Restaurant Review: The Horn of Plenty, Tavistock in Devon
During a stay at Devon’s four star hotel, The Horn of Plenty this January, I was invited to dine at the hotel’s 3 AA Rosette rated restaurant.
The hotel sits in the Tamar Valley and offers amazing views and a luxury stay with fine dining thrown in for good measure. After my guest, Nick, and I spruced ourselves up for the evening, we took a seat in the hotel’s reception room to enjoy a glass of rose Champagne and peruse the menu. An open fire greeted us and we took our seats among the comfy armchairs. The classic décor was a far cry from the modern style of our room with pictures of flowers and country scenes adorning the walls and the ornate fireplace housing the roaring fire, making us feel very relaxed and cosy.
While sipping on our Champagne (Ayala Rose Brut – Majeur NV) we had a glance over the menu and made our choices each for the evening. The menu had a wintry feel to it – offering up earthy tones with beetroot, mushrooms, truffles and game. Heavy Far Eastern influences featured as well with mango, coconut, satay and variations of spices appearing throughout, with a good mix of vegetarian options as well. Head chef, Scott Paton has gained 3 AA Rosettes during his time here by offering fresh flavours and fine quality ingredients – 90 per cent of which are sourced from the West Country.
After our choices had been taken we were brought an appetiser of sweetcorn and chilli muffin with paprika mayonnaise (light at first followed by a kick), game sausage with damson gel (very tasty with a perfect sweet gel to accompany) and a four cheese gougère (light, airy and tasty). We finished these off then made our way through to the restaurant to take our seats before enjoying a taster of apple and celeriac with chives. It had a lovely flavour with a good balance of sweetness and warmth to it, with the chives adding an earthy taste.
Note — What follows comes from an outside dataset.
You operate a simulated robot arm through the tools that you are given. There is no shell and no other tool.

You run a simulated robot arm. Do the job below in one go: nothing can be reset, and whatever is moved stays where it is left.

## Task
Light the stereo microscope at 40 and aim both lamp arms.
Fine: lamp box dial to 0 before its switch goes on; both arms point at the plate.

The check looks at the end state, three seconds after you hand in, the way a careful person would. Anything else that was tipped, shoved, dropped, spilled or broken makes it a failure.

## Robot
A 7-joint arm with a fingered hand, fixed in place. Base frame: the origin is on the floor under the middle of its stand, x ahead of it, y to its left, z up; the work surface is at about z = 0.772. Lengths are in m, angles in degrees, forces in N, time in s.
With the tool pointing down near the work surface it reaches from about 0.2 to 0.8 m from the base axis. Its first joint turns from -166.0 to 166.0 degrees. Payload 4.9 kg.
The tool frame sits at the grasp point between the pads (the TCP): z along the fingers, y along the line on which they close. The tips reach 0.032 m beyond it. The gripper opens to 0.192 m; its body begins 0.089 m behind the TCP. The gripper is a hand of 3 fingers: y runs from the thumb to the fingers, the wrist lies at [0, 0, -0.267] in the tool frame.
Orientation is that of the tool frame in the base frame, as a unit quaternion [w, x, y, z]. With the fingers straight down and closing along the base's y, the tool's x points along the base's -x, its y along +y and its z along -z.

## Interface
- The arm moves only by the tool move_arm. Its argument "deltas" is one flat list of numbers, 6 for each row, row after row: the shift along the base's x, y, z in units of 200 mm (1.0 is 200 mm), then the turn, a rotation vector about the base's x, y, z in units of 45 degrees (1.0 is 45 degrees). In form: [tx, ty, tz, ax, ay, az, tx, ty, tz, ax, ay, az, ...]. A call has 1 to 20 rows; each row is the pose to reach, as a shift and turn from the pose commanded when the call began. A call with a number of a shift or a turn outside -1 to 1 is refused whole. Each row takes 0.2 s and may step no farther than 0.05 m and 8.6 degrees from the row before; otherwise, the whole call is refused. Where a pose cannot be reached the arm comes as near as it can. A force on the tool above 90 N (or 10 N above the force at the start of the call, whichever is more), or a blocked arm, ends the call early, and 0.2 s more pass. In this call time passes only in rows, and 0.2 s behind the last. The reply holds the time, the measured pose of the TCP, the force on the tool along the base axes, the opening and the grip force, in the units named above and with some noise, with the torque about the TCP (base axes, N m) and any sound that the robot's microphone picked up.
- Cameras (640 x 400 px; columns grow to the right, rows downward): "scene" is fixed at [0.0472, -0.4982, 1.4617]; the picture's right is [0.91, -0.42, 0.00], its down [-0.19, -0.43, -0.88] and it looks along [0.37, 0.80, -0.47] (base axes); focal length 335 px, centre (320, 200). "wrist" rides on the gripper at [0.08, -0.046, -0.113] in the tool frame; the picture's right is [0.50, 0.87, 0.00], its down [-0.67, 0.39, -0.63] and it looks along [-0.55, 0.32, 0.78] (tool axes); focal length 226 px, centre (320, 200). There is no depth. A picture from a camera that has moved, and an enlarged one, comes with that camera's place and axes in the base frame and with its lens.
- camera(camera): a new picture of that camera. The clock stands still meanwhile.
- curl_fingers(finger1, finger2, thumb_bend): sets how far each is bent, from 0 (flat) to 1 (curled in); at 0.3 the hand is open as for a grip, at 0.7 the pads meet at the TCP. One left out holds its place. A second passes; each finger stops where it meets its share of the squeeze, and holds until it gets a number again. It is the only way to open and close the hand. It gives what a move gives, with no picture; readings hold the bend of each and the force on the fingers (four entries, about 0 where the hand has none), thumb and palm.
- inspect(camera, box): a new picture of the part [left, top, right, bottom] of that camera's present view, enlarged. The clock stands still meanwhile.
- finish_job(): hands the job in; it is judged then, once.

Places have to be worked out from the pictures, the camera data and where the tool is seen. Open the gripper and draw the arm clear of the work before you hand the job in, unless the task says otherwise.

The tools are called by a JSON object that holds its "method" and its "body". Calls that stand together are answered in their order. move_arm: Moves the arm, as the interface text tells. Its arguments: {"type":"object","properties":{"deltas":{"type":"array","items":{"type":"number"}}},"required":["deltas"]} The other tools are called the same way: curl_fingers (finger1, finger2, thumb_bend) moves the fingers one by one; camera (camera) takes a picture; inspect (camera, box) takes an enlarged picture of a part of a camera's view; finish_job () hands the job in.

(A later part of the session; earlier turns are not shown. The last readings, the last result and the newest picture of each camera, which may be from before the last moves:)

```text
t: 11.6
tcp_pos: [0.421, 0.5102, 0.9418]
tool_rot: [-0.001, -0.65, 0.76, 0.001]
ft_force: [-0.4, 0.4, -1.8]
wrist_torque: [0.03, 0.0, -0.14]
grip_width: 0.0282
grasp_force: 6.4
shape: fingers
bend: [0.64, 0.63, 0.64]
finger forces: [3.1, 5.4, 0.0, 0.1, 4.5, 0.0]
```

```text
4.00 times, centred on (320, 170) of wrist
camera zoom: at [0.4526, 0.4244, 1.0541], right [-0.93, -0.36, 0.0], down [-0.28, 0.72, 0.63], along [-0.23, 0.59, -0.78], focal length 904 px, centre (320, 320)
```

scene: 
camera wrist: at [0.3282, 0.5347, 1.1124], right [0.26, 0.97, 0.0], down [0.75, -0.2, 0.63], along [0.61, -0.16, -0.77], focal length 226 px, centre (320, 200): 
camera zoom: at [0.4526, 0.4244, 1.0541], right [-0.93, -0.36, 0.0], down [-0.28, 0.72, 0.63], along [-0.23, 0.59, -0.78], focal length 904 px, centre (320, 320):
Our starters arrived soon after looking very delectable – top marks for presentation! I had opted for the roast Brixham scallop with satay, chicken, watermelon and lime. The peanut satay flavours worked wonders with the crispy edged and plump scallops while dots of lime cut through the peanut nicely making it a very enjoyable set of flavours for me. Watermelon is not my favourite and the cold pieces of chicken didn’t add anything to the plate but the other elements were delightful together. Nick had chosen a belly of suckling pig, pear, turnip and winter spices, it all looked wonderful sat there on the plate and he very much enjoyed it. He said there was a good balance of meat and fat on the pork with a deliciously crisp side of skin. The turnip added a nice crunch and the pear offered a sweetness, which balanced out the dish. Both starters offered few ingredients but proved that, when cooked well and paired with the right accompaniments, that can be a glowing success.
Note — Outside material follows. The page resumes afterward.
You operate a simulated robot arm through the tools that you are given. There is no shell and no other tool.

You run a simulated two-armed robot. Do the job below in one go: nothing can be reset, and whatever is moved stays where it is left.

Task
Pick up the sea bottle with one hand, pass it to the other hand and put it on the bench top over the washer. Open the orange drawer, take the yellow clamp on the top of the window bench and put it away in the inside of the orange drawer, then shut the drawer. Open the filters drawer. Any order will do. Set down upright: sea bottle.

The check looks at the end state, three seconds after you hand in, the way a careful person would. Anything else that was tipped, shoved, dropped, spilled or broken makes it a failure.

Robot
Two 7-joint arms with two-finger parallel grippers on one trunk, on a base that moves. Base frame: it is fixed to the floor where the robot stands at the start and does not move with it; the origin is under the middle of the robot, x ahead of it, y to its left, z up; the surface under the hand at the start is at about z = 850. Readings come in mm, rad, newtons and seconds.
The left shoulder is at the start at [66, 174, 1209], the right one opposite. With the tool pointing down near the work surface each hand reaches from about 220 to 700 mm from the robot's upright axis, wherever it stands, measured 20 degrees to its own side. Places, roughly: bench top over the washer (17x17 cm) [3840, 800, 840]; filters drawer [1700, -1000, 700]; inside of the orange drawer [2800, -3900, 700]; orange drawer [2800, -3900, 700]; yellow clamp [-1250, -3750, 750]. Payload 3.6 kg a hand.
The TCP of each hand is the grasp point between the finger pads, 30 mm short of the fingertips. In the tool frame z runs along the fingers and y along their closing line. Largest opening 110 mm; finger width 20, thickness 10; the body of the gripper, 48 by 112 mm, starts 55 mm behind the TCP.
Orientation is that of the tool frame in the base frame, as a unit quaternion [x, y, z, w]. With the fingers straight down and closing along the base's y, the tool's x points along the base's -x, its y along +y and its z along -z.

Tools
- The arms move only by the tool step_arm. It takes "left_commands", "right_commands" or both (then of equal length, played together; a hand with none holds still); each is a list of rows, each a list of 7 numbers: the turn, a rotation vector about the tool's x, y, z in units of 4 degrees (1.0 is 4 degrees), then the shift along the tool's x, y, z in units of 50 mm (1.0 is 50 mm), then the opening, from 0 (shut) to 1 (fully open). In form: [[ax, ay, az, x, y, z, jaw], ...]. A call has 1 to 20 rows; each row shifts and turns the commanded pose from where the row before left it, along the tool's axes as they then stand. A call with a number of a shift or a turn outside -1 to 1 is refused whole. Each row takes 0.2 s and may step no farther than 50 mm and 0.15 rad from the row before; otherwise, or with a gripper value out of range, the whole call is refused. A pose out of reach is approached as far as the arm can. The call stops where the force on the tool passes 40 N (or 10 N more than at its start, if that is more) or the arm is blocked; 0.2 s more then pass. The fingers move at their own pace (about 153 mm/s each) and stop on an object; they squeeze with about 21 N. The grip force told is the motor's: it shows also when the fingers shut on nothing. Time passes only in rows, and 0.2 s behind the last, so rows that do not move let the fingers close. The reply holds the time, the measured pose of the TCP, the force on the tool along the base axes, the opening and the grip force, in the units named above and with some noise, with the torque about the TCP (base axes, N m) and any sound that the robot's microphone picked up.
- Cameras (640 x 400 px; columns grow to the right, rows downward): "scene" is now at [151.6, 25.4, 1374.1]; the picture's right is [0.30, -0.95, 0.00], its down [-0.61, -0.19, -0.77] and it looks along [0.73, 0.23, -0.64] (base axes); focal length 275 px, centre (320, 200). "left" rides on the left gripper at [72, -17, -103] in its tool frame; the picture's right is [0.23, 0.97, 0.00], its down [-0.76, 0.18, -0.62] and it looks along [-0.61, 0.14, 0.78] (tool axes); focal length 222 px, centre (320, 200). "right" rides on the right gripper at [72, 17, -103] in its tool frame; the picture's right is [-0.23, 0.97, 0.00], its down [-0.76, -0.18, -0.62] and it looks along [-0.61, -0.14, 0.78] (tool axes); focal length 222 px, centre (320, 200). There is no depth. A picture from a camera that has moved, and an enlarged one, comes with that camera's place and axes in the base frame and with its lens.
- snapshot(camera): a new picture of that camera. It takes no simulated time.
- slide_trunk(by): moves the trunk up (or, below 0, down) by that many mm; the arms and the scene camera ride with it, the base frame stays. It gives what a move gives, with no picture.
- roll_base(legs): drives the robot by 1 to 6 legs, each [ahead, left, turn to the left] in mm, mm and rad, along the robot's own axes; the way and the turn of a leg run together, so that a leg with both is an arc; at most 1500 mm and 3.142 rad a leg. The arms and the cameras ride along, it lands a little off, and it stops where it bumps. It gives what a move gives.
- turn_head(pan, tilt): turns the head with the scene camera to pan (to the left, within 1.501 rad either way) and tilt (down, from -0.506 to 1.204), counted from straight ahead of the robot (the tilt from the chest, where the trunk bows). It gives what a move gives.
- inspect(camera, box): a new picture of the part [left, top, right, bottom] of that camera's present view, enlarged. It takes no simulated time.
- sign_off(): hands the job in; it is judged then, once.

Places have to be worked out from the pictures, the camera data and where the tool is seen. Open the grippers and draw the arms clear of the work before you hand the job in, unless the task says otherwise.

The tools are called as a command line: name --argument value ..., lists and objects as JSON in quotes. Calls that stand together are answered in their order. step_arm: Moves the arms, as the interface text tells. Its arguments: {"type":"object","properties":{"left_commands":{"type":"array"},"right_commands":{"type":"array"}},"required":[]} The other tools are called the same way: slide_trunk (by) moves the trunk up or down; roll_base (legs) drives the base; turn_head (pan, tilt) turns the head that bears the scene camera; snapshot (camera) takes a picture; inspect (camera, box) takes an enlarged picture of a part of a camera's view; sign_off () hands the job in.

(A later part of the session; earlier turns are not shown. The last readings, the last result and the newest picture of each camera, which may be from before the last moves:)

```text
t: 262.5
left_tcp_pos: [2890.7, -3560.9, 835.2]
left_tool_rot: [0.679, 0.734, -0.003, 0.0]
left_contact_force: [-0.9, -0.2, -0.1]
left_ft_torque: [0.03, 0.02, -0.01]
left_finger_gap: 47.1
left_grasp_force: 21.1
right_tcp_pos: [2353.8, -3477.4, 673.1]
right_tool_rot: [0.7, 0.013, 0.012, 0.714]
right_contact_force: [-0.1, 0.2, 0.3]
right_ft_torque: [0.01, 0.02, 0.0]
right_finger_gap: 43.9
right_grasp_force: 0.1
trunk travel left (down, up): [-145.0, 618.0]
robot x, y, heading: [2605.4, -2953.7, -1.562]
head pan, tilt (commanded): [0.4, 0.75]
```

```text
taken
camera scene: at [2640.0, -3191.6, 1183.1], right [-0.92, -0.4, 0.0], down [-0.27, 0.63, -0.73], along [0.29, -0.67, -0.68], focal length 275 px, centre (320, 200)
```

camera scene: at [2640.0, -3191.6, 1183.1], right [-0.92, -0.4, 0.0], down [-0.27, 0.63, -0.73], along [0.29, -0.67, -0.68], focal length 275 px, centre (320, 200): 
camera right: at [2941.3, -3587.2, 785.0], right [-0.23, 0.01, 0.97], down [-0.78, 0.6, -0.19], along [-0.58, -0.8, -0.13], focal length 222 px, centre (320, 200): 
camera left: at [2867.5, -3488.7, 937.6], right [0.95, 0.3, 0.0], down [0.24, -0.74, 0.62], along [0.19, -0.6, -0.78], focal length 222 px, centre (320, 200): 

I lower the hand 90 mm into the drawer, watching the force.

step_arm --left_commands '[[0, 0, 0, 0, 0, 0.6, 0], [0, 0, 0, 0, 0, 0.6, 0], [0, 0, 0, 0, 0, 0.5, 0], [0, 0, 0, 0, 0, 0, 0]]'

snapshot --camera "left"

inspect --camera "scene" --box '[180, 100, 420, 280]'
My main course arrived and I was presented with my delicious smelling Creedy Carver duck with fig confit, fennel and anise. It was accompanied with Brussels sprouts and a polenta cake containing duck. The duck was of fantastic quality and tender and the cake was crispy, while the fig and gravy were sweet. Anise and fennel are not my favourite flavours but they worked really well with this dish matching the fig and meat beautifully. The fig confit was the winning element on the dish for me as it was sweet and full of flavour, and the plate of food as a whole was tasty and fresh. Nick enjoyed a main of Hatherleigh Estate fallow deer, woodland mushrooms, alliums, mushroom purée and beetroot. He said it was a very good dish with the tender and mouth-watering meat being rich in flavour and beautifully cooked. The beetroot added crunch and earthy flavours while the rich, tasty purée and onions were flavoursome.
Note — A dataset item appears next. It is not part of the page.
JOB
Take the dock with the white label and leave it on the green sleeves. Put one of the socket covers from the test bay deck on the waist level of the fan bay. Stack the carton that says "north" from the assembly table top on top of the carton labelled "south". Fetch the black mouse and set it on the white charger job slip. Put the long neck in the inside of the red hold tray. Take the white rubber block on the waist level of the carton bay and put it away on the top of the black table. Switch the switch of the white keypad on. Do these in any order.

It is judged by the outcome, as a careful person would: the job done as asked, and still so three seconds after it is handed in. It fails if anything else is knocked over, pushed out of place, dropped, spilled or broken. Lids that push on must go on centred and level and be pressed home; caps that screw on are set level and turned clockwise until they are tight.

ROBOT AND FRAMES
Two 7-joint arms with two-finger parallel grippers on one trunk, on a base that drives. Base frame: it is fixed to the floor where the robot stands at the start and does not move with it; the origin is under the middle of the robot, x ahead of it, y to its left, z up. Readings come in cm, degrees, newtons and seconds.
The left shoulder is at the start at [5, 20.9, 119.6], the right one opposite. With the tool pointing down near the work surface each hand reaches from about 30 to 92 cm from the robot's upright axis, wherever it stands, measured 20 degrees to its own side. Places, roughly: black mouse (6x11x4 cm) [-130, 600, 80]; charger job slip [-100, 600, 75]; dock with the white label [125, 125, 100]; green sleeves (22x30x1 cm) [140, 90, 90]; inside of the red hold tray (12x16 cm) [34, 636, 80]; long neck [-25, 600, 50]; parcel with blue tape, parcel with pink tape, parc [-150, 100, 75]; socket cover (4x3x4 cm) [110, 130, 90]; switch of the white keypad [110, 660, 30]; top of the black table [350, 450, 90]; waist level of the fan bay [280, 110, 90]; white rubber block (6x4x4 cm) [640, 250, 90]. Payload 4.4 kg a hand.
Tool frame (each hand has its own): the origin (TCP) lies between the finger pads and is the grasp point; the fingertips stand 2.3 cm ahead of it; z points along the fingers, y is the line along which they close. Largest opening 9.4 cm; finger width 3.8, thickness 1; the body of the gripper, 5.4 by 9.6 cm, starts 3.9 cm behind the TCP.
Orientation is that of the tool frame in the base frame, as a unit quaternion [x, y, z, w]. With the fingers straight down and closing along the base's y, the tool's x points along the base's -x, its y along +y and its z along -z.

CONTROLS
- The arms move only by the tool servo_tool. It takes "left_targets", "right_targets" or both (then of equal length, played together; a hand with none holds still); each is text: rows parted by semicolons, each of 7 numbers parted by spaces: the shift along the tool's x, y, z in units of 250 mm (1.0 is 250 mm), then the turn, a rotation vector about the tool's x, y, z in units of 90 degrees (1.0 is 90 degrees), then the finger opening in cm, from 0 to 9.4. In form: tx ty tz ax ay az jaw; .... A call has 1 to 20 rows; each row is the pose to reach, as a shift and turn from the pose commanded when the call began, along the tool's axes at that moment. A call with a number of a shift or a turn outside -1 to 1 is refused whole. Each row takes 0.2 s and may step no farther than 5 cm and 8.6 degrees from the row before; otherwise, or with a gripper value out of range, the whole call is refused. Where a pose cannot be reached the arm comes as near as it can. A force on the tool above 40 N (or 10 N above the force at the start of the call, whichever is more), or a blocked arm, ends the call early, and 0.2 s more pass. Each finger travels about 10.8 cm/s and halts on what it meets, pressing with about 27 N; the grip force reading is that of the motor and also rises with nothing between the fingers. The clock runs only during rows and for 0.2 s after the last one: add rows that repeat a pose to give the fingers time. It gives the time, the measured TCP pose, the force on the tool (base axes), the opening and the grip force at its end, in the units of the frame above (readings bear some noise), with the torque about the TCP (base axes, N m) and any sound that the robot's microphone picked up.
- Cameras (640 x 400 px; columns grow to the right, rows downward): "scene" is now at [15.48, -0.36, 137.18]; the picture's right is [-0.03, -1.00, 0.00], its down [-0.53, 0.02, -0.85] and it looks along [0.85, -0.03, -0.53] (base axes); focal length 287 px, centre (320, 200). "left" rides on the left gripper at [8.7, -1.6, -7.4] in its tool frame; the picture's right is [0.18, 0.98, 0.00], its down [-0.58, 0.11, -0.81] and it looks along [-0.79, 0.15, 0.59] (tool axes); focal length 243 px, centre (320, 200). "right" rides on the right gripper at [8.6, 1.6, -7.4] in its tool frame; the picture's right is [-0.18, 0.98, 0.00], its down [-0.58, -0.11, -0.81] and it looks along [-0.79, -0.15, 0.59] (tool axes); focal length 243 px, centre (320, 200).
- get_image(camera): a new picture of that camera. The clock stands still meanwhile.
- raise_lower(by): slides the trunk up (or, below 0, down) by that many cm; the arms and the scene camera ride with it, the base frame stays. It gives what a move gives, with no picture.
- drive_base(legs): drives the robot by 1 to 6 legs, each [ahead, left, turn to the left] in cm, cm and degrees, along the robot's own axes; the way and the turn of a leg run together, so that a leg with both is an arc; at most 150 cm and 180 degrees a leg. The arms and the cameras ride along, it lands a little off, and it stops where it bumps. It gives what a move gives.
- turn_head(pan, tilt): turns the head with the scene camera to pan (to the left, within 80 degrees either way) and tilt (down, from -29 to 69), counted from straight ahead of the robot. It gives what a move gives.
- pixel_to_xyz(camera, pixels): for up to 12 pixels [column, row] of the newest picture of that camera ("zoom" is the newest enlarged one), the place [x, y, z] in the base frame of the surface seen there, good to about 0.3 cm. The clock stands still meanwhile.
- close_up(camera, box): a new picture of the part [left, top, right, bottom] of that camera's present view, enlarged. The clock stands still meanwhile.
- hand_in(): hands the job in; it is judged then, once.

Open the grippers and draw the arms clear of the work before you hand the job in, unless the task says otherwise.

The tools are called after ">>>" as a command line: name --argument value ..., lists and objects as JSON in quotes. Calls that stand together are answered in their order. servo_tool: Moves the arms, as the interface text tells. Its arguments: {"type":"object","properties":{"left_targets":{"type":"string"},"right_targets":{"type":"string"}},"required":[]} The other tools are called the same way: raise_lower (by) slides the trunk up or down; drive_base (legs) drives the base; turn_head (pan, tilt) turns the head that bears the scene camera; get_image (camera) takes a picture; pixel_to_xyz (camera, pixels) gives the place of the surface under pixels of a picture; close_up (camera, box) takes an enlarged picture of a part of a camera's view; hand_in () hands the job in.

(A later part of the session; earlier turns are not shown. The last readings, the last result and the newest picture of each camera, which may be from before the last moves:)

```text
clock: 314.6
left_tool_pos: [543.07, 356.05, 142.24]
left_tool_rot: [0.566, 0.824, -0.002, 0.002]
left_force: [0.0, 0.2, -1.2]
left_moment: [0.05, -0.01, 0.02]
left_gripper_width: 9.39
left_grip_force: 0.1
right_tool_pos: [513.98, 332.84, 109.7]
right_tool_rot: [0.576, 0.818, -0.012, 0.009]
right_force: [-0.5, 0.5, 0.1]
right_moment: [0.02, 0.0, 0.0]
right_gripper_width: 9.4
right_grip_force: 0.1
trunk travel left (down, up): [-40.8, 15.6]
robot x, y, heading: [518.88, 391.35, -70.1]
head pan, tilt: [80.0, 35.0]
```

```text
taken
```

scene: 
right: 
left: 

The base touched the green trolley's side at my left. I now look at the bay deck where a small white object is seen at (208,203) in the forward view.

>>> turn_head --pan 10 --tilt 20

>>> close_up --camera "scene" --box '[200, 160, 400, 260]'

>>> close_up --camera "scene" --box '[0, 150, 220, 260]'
After two successful courses and a few glasses of Pinot Noir each we were eager to see what the dessert course could offer us. I had chosen the Valrhona dulce delice, opera gateau and hazelnut ice cream. The gateau consisted of delicate layers of dark chocolate, chocolate sponge and cream with coffee flavours. The hazelnut ice cream had gentle flavours and matched the other flavours on the plate well, while the dulce delice (milk jelly) was nice and had a lovely gold decoration on top. Little crunchy pieces of chocolate crumb rounded the dish off to make a well textured and flavoursome dessert that I thoroughly enjoyed. Nick’s dessert made me rather jealous as it was another chocolate feast, consisting of Guanaja chocolate, salted caramel textures and caramelised clementine sorbet. He said the flavours combined to remind him of a Terry’s Chocolate Orange. There were elements of smooth, hard and crumbed rich chocolate, which was nicely paired with the sharp sorbet and caramel shards.
We both agreed that top marks had to be given for the delicate and eye catching presentation on every dish. Lots of colour, textures and smells radiated from each plate of food, meaning we were satisfied before we had even tasted the what was on the plate. It was a very enjoyable evening of dining for us both and we were thrilled to be able to take our time with the meal and leisurely stroll back to our room with pleasantly full bellies and a satisfied smile on our faces.
In a nutshell
The food here lives up to the expectation. Every dish has been carefully thought through and offers traditional British cooking with occasional exotic flavours. The location is fantastic, the staff are friendly and the food is delightful.